Donne’s Long Sentence
17 June 2025
A close reading of a single sentence from Donne’s 1622 sermon, and what it reveals about structure, pressure, and rhetorical control.
Donne’s 1622 sermon for the Virginia Company opens with Acts 1:8: “You shall receive power... and you shall be witnesses unto me.” He draws a line from that command to the Virginia Company’s mission, framing it as a form of apostolic labor. The sermon builds a case and gives structure to the company's duty.
One sentence near the start of the sermon sets the tone and pattern:
“You shall receive a new power, besides the power you have in your state; a power that shall enable you to be witnesses of Christ, to make his doctrine credible by your testimony, to conform yourselves to him, to do as he did.”
The steps are tightly linked. Power is given. That power enables witness. Witness becomes testimony. Testimony requires imitation. Donne does not attempt to embellish these moves. He stacks them in sequence, building moral pressure through form. By the time he reaches “to do as he did,” the sentence leaves the listener with a clear expectation: to act as Christ acted.
“Make his doctrine credible” is the hinge. It implies that belief is not enough. The doctrine becomes credible when it is embodied—when others can see its effects. Donne names that visibility as a kind of proof. If the listener does nothing, the teaching has no visible effect and cannot persuade others.
The Virginia Company is not mentioned in this sentence. It doesn’t need to be. The logic is already in place.

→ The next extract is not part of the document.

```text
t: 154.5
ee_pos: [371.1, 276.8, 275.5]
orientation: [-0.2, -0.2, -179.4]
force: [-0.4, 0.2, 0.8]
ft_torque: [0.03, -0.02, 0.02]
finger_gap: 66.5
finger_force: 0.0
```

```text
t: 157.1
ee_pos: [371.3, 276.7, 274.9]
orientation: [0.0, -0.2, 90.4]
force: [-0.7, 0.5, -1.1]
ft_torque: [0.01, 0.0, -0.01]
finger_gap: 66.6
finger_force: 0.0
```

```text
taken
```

Donne defines what it means to act as a witness and then turns to the question of where and how that witness should unfold. By the time he arrives at colonization, the spiritual groundwork has already been laid.
This is the force of the sermon. Donne understood that language, shaped carefully, could direct belief and action. The sentence compels the listener through emotion and narrative but also, importantly, through its structure. The structure does the work of argument as each clause narrows down the listener’s field of response. Each phrase points forward, carrying the listener one step closer to a required conclusion. That is the power of rhetorical form, and that is why sermons—and the sentences they rely on—deserve close reading.